November 15, 2009

Pyrrhic Olympic Victory: Chasing the Poor Out of Vancouver's Downtown Eastside


 RAFE ARNOTT

BY ANDREA WOO

Some people who have never been to Vancouver, Canada's Downtown Eastside say that reports of the neighborhood must be grossly exaggerated. The district called "Canada's poorest postal code," a few blocks from the new Olympic Athletes’ Village, couldn't possibly be the destitute wasteland depicted in news features and documentaries. After all, Vancouver is routinely voted the world’s best city to live in; could it really include a neighborhood rampant with homelessness and visible drug abuse, where condoms and syringes litter the pavement, and addicts lurch through the streets like zombies?
 

Having lived in Vancouver nearly my entire life, I can say the answer is an unwavering yes, and it’s an issue that’s become increasingly uncomfortable for city officials since Vancouver was awarded the 2010 Winter Olympic Games.
 

Since winning the bid in 2003—and particularly in the last few years—the city has implemented a number of measures that seemed too closely timed to the Olympics to appear coincidental. According to the Vancouver Police Department's 2008 annual business plan report-back, for instance, officers issued 467 tickets for violations of the Safe Streets Act last year, up from 202 in 2007, and they ticketed 439 people for panhandling, loitering, and unlicensed street vending last year, up from 247 in 2007.
 

"The issue is definitely that, in order to host this sporting event, it somehow seems necessary to bankrupt a city, dispose of civil liberties, displace homeless populations, and hand over public space to giant corporations," said David Eby, executive director of the B.C. Civil Liberties Association. "I don't get the connection between those things, and I don’t think it’s necessary."

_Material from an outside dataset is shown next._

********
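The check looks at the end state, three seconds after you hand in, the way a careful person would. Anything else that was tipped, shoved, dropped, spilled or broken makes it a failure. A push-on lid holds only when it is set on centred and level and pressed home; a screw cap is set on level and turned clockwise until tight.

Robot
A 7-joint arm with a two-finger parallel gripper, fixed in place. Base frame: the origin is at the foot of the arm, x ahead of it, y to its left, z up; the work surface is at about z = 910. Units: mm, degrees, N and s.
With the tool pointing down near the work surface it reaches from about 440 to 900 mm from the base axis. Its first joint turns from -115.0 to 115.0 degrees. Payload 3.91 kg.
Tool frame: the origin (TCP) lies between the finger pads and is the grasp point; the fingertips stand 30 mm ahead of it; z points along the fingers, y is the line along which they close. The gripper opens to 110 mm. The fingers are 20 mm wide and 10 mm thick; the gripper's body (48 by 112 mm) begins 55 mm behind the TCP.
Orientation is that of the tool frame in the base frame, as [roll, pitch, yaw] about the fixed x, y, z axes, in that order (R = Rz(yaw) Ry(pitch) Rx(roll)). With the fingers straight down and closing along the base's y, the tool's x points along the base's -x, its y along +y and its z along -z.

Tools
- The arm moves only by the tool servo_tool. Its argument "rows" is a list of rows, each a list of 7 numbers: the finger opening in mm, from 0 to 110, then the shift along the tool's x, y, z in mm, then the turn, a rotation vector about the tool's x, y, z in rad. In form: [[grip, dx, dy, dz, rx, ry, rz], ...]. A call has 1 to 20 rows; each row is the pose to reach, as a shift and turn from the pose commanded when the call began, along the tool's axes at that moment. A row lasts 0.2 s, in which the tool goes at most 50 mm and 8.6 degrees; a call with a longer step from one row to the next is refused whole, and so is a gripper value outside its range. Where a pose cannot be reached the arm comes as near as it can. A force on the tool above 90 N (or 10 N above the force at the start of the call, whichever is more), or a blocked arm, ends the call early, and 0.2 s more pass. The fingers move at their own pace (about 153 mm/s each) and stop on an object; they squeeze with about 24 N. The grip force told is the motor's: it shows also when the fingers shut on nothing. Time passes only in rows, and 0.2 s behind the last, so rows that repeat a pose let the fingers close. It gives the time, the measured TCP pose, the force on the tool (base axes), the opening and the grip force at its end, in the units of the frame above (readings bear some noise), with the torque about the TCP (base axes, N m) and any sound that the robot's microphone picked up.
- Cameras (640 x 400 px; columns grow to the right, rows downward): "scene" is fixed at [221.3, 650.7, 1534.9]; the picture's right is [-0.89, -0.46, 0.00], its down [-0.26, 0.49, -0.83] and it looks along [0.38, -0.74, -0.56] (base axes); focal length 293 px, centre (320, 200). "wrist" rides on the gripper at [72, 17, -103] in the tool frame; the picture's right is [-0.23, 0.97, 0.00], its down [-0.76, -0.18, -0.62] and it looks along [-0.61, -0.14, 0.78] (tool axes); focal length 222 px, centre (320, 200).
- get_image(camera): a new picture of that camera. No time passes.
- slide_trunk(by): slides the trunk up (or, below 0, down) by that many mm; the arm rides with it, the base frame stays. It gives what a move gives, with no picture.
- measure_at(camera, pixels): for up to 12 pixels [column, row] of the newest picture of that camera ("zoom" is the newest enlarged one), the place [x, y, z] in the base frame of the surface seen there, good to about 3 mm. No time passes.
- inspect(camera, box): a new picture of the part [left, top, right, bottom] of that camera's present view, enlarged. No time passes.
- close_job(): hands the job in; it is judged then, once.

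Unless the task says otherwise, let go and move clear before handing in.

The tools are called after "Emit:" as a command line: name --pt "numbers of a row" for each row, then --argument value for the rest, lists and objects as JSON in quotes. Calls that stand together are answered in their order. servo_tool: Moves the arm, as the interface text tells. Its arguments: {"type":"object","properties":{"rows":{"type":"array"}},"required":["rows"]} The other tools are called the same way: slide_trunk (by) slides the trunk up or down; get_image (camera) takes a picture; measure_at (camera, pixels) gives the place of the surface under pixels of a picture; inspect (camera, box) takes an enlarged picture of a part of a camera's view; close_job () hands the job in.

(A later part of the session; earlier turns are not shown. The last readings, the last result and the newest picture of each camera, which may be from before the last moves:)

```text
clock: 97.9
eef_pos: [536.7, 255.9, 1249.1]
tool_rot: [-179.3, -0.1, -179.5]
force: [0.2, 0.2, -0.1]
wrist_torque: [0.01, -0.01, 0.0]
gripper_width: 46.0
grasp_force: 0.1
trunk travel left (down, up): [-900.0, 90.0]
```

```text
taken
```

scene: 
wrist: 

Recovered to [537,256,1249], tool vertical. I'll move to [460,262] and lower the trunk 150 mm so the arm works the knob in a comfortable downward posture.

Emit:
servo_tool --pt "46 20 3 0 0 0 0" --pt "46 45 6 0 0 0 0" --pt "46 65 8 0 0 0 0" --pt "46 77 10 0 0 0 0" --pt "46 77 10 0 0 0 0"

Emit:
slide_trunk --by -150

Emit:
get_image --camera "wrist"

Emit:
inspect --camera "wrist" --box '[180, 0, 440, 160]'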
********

I'm well versed in the sob stories of the Downtown Eastside. Friends visiting from out of town routinely comment that they've never been solicited by so many panhandlers and are alarmed to see such a dense population of homeless people just blocks away from a neighborhood that sells doggy couture and C$100 square watermelons imported from Japan (that would be Yaletown, if you're planning to visit). It's a disparity of lifestyles that Vancouverites have grown accustomed to.

But the Winter Games makes that disparity more apparent.

Just last month, B.C. lawmakers passed a controversial bill allowing police officers to force homeless people into shelters during extreme winter weather—i.e., weather that coincides with the Olympics—though they can't make them stay. (Leaked documents revealed earlier considerations to even jail the homeless if accommodations could not be found, though this idea was eventually scrapped.) 

Hardly a phenomenon, this is probably the Olympics' most sordid tradition: History has shown host cities to sweep undesirables under the rug just before the torch passes through town. Police in Atlanta, for example, reportedly arrested 9,000 people for panhandling and loitering in the year before the 1996 Summer Games—four times more than in preceding years—and gave homeless people free one-way bus tickets out of the city. 

But police here in Vancouver insist there is no street sweep timed before the Olympics. "What we're doing is…increasing our visibility in the Downtown Eastside," said VPD spokeswoman Const. Jana McGuinness. "Everything we're doing now, we'll be doing after the Olympics as well." 

I love Vancouver, appreciate the nature of sport and competition on a global scale, and certainly acknowledge the sense of national pride that comes parading in with the five-ringed circus. But winning the Games looks like it will be a pyrrhic victory, its losses sure to outnumber its gains. The situation of the Downtown Eastside was critical years before winning the bid, and in attempts to prepare for the world stage, it has only worsened. 

According to a 2007 report by the United Nations Population Fund, Vancouver’s Downtown Eastside "is home to a hepatitis C (HCV) rate of just below 70 per cent and an HIV prevalence rate of an estimated 30 per cent—the same as Botswana's." A 2008 survey of the neighborhood, by the City of Vancouver, found that 52 percent of the residents said they used drugs, with 28 percent using frequently. 

The Olympic bill has already topped C$6 billion. The cost for security alone—about C$1 billion—could build 5,000 homes, or replace every residential hotel room in the Downtown Eastside with self-contained homes, according to Wendy Pederson, researcher at the Carnegie Community Action Project. Our city is severely lacking in the resources needed to fix the problems associated with the Downtown Eastside; shouldn't the most vulnerable of the city’s residents take priority over a sporting event?

When the party's over and the guests have gone home, what will be Vancouver’s Olympic legacy?